A different explanation for the rising relative importance of TFP can be efficiency differences with which technologies are used. These emerge when inputs are not put to their most productive use due to, for instance, distortions in labour or financial markets that prevent firms or industries from operating at the ‘production possibility frontier’. Some studies suggest that resource misallocation may be important in explaining current cross-country income variation (Hsieh and Klenow 2009). Similarly, Timmer et al. (2016) find that efficiency differences at the beginning of the 20th century (rather than applied techniques) explain labour productivity gaps between Germany and the USA in innovative industries. However, it is unclear if its relative importance has evolved since 1913. This suggests that much is not yet understood in terms of the role of resource misallocation.

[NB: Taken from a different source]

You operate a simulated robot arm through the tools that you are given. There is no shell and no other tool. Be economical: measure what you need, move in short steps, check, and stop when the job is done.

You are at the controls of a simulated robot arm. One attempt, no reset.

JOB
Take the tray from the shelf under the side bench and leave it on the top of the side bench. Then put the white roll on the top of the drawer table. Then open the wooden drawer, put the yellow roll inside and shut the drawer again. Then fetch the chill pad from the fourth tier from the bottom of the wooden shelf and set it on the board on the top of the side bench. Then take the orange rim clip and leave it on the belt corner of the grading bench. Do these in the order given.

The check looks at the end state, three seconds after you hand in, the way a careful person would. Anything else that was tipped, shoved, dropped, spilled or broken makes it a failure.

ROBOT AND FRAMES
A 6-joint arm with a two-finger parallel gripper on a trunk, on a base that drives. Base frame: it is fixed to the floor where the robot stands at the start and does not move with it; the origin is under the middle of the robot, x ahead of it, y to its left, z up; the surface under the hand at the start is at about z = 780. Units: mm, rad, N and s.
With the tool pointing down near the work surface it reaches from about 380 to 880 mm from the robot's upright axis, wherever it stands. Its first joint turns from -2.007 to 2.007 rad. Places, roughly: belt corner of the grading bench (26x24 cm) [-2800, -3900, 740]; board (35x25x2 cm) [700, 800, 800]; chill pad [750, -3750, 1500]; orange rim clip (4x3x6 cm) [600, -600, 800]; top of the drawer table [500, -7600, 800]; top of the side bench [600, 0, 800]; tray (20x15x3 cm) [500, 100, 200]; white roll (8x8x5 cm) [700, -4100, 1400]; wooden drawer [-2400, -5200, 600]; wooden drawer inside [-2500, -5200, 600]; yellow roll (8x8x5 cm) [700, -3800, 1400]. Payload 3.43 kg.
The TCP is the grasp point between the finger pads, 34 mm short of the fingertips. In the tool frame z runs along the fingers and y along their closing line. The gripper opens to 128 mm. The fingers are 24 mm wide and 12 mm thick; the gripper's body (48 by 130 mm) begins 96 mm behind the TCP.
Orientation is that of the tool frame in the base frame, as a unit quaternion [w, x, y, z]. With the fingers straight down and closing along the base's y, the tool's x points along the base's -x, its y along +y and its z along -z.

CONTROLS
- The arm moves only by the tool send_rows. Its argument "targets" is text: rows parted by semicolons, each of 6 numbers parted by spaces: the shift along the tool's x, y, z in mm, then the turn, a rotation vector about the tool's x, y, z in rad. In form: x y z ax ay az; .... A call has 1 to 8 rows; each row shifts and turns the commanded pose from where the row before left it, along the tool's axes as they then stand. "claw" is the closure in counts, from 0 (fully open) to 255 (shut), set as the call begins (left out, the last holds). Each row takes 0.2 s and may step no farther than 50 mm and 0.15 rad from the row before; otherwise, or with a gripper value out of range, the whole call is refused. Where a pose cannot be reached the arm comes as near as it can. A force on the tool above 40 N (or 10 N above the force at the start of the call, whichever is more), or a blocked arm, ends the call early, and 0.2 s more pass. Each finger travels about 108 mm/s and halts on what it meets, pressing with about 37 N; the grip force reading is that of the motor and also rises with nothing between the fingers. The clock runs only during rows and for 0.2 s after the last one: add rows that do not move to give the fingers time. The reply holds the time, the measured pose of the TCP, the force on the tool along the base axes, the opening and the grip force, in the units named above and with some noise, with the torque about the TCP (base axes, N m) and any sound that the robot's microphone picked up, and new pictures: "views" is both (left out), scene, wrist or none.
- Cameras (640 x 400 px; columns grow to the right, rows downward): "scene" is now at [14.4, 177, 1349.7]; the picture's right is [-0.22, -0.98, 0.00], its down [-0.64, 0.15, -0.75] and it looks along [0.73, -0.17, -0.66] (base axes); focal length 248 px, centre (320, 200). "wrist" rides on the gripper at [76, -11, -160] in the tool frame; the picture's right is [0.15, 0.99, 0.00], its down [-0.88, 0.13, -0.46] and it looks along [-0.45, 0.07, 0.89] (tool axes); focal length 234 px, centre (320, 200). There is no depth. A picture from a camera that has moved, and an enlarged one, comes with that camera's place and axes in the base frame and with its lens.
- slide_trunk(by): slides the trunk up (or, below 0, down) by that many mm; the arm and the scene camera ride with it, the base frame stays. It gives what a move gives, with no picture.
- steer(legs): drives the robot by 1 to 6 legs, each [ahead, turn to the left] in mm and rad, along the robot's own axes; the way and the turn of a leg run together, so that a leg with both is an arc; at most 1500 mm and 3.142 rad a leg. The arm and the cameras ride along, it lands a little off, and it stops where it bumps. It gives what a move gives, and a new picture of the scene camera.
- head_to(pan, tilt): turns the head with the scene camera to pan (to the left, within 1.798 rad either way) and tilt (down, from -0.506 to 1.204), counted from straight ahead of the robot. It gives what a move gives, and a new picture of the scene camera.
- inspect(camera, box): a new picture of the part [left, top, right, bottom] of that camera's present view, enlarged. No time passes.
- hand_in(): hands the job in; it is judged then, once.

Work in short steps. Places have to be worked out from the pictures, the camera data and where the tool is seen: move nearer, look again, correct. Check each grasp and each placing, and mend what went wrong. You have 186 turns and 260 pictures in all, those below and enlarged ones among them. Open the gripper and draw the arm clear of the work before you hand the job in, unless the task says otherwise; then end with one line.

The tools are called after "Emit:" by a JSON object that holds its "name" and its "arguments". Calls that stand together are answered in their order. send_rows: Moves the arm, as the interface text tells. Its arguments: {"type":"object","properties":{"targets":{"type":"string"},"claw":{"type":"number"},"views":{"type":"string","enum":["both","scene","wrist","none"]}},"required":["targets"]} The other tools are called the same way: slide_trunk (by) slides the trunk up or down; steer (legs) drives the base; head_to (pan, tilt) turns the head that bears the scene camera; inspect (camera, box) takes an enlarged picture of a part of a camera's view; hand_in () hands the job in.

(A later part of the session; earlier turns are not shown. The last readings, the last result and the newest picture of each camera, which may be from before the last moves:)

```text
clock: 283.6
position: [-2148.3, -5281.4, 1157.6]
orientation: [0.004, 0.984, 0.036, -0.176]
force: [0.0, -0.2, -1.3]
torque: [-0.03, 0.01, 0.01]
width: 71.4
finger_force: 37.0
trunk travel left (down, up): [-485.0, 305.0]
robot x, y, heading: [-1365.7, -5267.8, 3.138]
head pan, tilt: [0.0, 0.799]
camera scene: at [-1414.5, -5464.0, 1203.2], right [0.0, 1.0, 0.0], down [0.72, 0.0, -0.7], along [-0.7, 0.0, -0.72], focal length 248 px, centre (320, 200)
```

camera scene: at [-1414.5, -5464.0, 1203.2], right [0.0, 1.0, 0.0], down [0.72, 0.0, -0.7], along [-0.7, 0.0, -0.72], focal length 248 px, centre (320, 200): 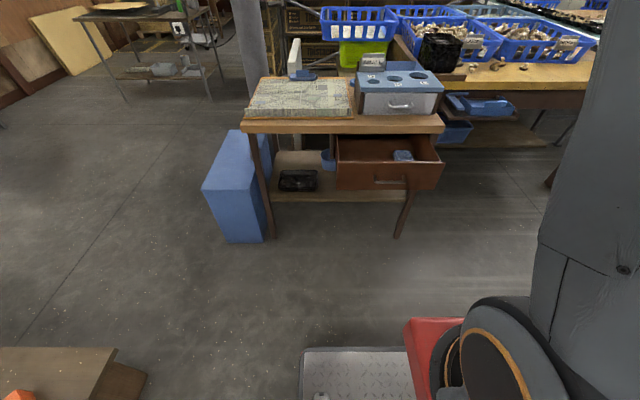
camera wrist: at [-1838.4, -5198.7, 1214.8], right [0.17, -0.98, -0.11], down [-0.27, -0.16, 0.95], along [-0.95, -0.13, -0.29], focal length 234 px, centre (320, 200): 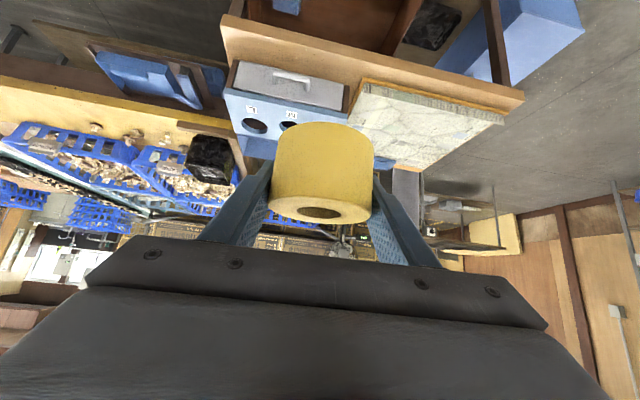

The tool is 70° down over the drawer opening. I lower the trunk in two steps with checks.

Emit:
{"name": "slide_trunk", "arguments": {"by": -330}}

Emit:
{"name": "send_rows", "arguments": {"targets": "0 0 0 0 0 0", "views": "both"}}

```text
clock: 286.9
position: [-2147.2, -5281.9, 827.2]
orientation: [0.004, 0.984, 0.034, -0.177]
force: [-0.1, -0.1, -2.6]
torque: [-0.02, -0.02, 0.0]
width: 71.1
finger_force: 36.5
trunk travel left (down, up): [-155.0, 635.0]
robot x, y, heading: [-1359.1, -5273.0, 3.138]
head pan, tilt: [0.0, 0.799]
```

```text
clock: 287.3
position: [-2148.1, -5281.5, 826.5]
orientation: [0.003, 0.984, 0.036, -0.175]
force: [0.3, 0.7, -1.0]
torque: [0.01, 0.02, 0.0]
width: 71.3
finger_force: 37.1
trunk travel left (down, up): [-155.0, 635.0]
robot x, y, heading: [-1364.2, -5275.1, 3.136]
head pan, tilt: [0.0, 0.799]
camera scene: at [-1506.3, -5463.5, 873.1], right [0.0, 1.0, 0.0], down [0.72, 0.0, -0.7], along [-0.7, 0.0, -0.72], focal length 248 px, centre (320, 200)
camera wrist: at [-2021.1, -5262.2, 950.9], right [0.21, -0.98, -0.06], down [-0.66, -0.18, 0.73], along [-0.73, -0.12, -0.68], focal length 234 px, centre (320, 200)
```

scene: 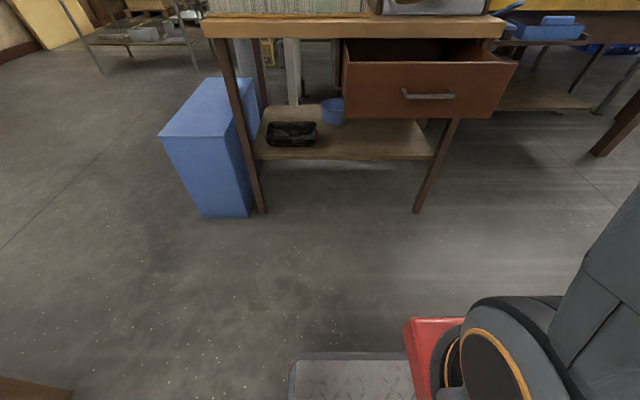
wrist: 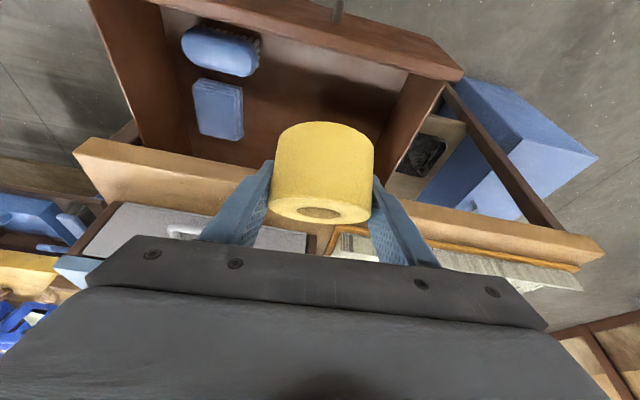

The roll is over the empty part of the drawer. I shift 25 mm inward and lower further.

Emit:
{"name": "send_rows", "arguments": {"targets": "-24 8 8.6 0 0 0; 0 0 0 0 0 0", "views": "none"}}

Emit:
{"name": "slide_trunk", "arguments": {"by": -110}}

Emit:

The future of global economic inequality depends partly on whether low- and high-income countries converge. Our analyses show that capital accumulation once had the potential to reduce income gaps, but not anymore. Technological diffusion and the efficiency with which new production techniques are applied have gradually emerged as key drivers of between-country inequality, but little is known about their changing relative importance during the 20th century, and how this will play out in subsequent decades. Further historical research in this area could well be quite fruitful to understand why some countries have come to produce so much more output per worker than others, and how to address these differences in the future.